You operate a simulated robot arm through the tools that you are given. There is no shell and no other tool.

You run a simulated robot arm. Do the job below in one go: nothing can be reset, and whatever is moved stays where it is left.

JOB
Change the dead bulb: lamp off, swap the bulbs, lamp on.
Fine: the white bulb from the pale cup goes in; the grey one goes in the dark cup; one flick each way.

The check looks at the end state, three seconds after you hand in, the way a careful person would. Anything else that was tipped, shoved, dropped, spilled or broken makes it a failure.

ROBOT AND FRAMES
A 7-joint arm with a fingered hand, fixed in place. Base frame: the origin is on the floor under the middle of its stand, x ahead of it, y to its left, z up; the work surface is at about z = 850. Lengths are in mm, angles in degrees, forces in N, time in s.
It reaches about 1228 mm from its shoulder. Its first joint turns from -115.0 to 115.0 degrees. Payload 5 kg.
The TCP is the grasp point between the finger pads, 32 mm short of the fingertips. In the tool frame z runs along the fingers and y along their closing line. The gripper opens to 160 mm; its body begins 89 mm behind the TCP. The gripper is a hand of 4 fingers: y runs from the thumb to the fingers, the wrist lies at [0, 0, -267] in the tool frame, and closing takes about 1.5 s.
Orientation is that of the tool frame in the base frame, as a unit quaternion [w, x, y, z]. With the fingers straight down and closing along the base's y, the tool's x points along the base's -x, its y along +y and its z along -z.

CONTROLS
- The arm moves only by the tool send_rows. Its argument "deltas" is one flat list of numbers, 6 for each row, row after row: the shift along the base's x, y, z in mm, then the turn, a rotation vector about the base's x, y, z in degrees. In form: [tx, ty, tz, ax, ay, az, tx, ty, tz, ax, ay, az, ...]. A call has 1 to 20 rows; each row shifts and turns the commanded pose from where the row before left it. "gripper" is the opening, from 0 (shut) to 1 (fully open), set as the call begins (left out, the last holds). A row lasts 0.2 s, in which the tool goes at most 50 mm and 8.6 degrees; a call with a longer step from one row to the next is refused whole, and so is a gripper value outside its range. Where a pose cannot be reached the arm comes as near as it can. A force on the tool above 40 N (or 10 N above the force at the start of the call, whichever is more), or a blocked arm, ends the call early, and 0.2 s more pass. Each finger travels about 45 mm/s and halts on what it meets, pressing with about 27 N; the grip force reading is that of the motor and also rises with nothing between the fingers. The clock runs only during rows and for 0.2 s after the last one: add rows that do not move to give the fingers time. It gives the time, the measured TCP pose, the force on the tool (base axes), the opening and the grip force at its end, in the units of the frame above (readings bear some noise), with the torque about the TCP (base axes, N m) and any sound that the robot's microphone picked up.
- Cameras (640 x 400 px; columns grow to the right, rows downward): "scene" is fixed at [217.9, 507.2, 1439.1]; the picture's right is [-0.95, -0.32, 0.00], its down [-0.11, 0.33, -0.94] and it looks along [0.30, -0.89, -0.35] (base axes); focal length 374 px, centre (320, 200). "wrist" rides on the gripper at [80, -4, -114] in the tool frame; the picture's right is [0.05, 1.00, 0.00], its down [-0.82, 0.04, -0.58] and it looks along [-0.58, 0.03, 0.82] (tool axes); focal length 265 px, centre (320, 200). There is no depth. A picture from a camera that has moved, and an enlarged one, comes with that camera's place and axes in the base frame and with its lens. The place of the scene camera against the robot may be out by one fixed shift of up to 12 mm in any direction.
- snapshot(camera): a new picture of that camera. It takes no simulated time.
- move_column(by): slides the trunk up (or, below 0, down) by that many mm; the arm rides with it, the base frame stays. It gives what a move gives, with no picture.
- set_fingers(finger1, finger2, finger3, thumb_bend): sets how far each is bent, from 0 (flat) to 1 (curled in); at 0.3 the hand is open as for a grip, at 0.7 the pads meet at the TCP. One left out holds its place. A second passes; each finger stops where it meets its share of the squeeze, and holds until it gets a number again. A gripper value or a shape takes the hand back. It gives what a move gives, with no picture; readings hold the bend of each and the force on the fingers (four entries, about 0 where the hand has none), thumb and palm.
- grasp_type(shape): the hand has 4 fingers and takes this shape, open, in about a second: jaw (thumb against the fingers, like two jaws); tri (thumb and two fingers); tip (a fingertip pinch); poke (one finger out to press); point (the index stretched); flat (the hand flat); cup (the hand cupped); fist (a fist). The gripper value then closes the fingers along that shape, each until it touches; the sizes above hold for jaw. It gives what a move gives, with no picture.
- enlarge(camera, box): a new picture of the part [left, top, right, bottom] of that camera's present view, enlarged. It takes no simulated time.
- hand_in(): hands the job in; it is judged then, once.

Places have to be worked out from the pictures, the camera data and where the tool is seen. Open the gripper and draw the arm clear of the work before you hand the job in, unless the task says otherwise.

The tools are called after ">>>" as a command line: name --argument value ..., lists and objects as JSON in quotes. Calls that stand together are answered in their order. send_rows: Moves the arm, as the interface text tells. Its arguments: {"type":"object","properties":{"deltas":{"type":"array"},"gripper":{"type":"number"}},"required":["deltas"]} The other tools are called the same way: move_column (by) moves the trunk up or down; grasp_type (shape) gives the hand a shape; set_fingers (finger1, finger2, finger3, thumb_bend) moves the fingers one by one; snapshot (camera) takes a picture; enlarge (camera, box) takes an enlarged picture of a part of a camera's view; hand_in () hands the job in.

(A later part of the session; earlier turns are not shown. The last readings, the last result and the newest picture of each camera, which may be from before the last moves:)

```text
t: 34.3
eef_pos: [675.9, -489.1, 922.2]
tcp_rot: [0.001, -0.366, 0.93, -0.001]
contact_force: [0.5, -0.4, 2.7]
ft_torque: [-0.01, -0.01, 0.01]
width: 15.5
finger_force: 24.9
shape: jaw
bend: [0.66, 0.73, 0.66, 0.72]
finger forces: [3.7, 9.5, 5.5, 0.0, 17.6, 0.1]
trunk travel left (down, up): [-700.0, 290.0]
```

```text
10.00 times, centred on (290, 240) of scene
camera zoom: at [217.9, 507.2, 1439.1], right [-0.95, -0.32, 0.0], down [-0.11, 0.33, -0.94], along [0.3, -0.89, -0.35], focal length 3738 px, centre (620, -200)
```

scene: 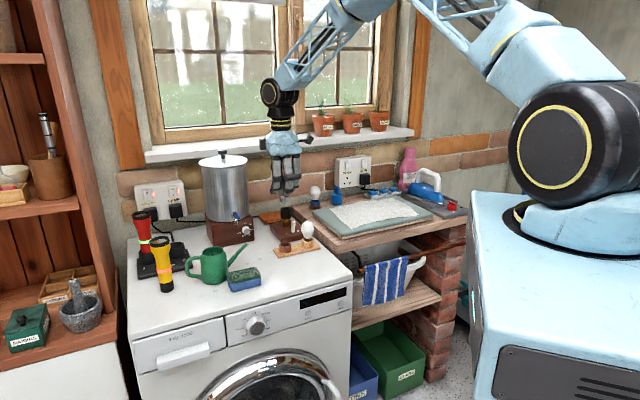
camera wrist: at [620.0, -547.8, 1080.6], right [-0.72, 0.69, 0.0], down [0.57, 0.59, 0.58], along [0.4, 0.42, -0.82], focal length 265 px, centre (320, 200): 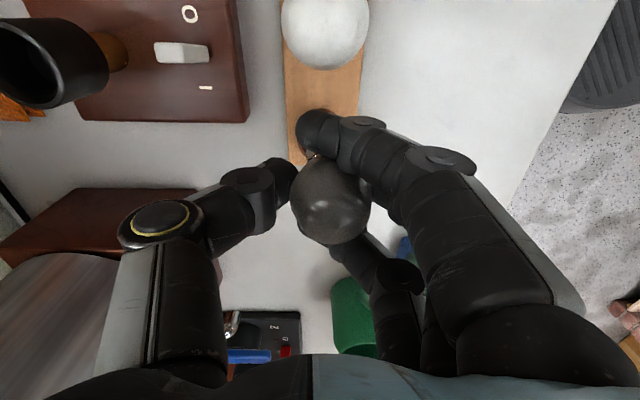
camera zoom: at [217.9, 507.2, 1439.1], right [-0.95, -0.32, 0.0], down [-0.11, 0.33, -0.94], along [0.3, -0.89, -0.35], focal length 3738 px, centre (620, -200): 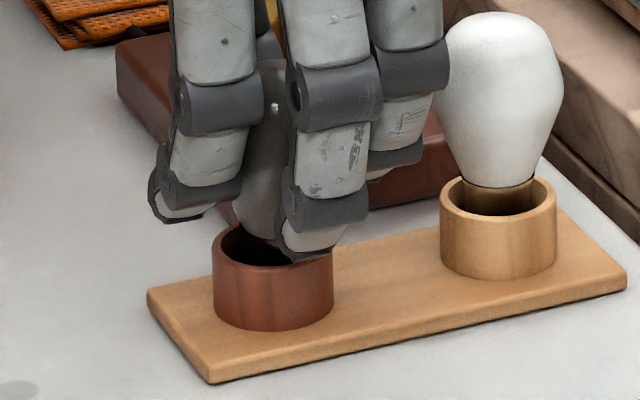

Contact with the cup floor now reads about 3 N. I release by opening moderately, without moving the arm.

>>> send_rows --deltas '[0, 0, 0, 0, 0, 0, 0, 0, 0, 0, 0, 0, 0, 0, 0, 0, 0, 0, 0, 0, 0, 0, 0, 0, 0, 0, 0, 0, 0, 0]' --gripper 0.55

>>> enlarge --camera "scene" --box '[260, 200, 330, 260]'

....................

Requirement:
Leave the pictures out and output the rest of the listing exactly. Give them as a JSON list of strings, one for each line, with blank lines left out.

Task result:
[
  "You operate a simulated robot arm through the tools that you are given. There is no shell and no other tool.",
  "You run a simulated robot arm. Do the job below in one go: nothing can be reset, and whatever is moved stays where it is left.",
  "JOB",
  "Change the dead bulb: lamp off, swap the bulbs, lamp on.",
  "Fine: the white bulb from the pale cup goes in; the grey one goes in the dark cup; one flick each way.",
  "The check looks at the end state, three seconds after you hand in, the way a careful person would. Anything else that was tipped, shoved, dropped, spilled or broken makes it a failure.",
  "ROBOT AND FRAMES",
  "A 7-joint arm with a fingered hand, fixed in place. Base frame: the origin is on the floor under the middle of its stand, x ahead of it, y to its left, z up; the work surface is at about z = 850. Lengths are in mm, angles in degrees, forces in N, time in s.",
  "It reaches about 1228 mm from its shoulder. Its first joint turns from -115.0 to 115.0 degrees. Payload 5 kg.",
  "The TCP is the grasp point between the finger pads, 32 mm short of the fingertips. In the tool frame z runs along the fingers and y along their closing line. The gripper opens to 160 mm; its body begins 89 mm behind the TCP. The gripper is a hand of 4 fingers: y runs from the thumb to the fingers, the wrist lies at [0, 0, -267] in the tool frame, and closing takes about 1.5 s.",
  "Orientation is that of the tool frame in the base frame, as a unit quaternion [w, x, y, z]. With the fingers straight down and closing along the base's y, the tool's x points along the base's -x, its y along +y and its z along -z.",
  "CONTROLS",
  "- The arm moves only by the tool send_rows. Its argument \"deltas\" is one flat list of numbers, 6 for each row, row after row: the shift along the base's x, y, z in mm, then the turn, a rotation vector about the base's x, y, z in degrees. In form: [tx, ty, tz, ax, ay, az, tx, ty, tz, ax, ay, az, ...]. A call has 1 to 20 rows; each row shifts and turns the commanded pose from where the row before left it. \"gripper\" is the opening, from 0 (shut) to 1 (fully open), set as the call begins (left out, the last holds). A row lasts 0.2 s, in which the tool goes at most 50 mm and 8.6 degrees; a call with a longer step from one row to the next is refused whole, and so is a gripper value outside its range. Where a pose cannot be reached the arm comes as near as it can. A force on the tool above 40 N (or 10 N above the force at the start of the call, whichever is more), or a blocked arm, ends the call early, and 0.2 s more pass. Each finger travels about 45 mm/s and halts on what it meets, pressing with about 27 N; the grip force reading is that of the motor and also rises with nothing between the fingers. The clock runs only during rows and for 0.2 s after the last one: add rows that do not move to give the fingers time. It gives the time, the measured TCP pose, the force on the tool (base axes), the opening and the grip force at its end, in the units of the frame above (readings bear some noise), with the torque about the TCP (base axes, N m) and any sound that the robot's microphone picked up.",
  "- Cameras (640 x 400 px; columns grow to the right, rows downward): \"scene\" is fixed at [217.9, 507.2, 1439.1]; the picture's right is [-0.95, -0.32, 0.00], its down [-0.11, 0.33, -0.94] and it looks along [0.30, -0.89, -0.35] (base axes); focal length 374 px, centre (320, 200). \"wrist\" rides on the gripper at [80, -4, -114] in the tool frame; the picture's right is [0.05, 1.00, 0.00], its down [-0.82, 0.04, -0.58] and it looks along [-0.58, 0.03, 0.82] (tool axes); focal length 265 px, centre (320, 200). There is no depth. A picture from a camera that has moved, and an enlarged one, comes with that camera's place and axes in the base frame and with its lens. The place of the scene camera against the robot may be out by one fixed shift of up to 12 mm in any direction.",
  "- snapshot(camera): a new picture of that camera. It takes no simulated time.",
  "- move_column(by): slides the trunk up (or, below 0, down) by that many mm; the arm rides with it, the base frame stays. It gives what a move gives, with no picture.",
  "- set_fingers(finger1, finger2, finger3, thumb_bend): sets how far each is bent, from 0 (flat) to 1 (curled in); at 0.3 the hand is open as for a grip, at 0.7 the pads meet at the TCP. One left out holds its place. A second passes; each finger stops where it meets its share of the squeeze, and holds until it gets a number again. A gripper value or a shape takes the hand back. It gives what a move gives, with no picture; readings hold the bend of each and the force on the fingers (four entries, about 0 where the hand has none), thumb and palm.",
  "- grasp_type(shape): the hand has 4 fingers and takes this shape, open, in about a second: jaw (thumb against the fingers, like two jaws); tri (thumb and two fingers); tip (a fingertip pinch); poke (one finger out to press); point (the index stretched); flat (the hand flat); cup (the hand cupped); fist (a fist). The gripper value then closes the fingers along that shape, each until it touches; the sizes above hold for jaw. It gives what a move gives, with no picture.",
  "- enlarge(camera, box): a new picture of the part [left, top, right, bottom] of that camera's present view, enlarged. It takes no simulated time.",
  "- hand_in(): hands the job in; it is judged then, once.",
  "Places have to be worked out from the pictures, the camera data and where the tool is seen. Open the gripper and draw the arm clear of the work before you hand the job in, unless the task says otherwise.",
  "The tools are called after \">>>\" as a command line: name --argument value ..., lists and objects as JSON in quotes. Calls that stand together are answered in their order. send_rows: Moves the arm, as the interface text tells. Its arguments: {\"type\":\"object\",\"properties\":{\"deltas\":{\"type\":\"array\"},\"gripper\":{\"type\":\"number\"}},\"required\":[\"deltas\"]} The other tools are called the same way: move_column (by) moves the trunk up or down; grasp_type (shape) gives the hand a shape; set_fingers (finger1, finger2, finger3, thumb_bend) moves the fingers one by one; snapshot (camera) takes a picture; enlarge (camera, box) takes an enlarged picture of a part of a camera's view; hand_in () hands the job in.",
  "(A later part of the session; earlier turns are not shown. The last readings, the last result and the newest picture of each camera, which may be from before the last moves:)",
  "```text",
  "t: 34.3",
  "eef_pos: [675.9, -489.1, 922.2]",
  "tcp_rot: [0.001, -0.366, 0.93, -0.001]",
  "contact_force: [0.5, -0.4, 2.7]",
  "ft_torque: [-0.01, -0.01, 0.01]",
  "width: 15.5",
  "finger_force: 24.9",
  "shape: jaw",
  "bend: [0.66, 0.73, 0.66, 0.72]",
  "finger forces: [3.7, 9.5, 5.5, 0.0, 17.6, 0.1]",
  "trunk travel left (down, up): [-700.0, 290.0]",
  "```",
  "```text",
  "10.00 times, centred on (290, 240) of scene",
  "camera zoom: at [217.9, 507.2, 1439.1], right [-0.95, -0.32, 0.0], down [-0.11, 0.33, -0.94], along [0.3, -0.89, -0.35], focal length 3738 px, centre (620, -200)",
  "```",
  "scene: ",
  "camera wrist: at [620.0, -547.8, 1080.6], right [-0.72, 0.69, 0.0], down [0.57, 0.59, 0.58], along [0.4, 0.42, -0.82], focal length 265 px, centre (320, 200): ",
  "camera zoom: at [217.9, 507.2, 1439.1], right [-0.95, -0.32, 0.0], down [-0.11, 0.33, -0.94], along [0.3, -0.89, -0.35], focal length 3738 px, centre (620, -200): ",
  "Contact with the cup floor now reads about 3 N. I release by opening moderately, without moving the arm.",
  ">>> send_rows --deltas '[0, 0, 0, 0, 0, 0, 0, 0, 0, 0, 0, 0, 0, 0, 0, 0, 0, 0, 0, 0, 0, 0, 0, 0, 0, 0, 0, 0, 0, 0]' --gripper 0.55",
  ">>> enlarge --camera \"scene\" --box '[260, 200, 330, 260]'"
]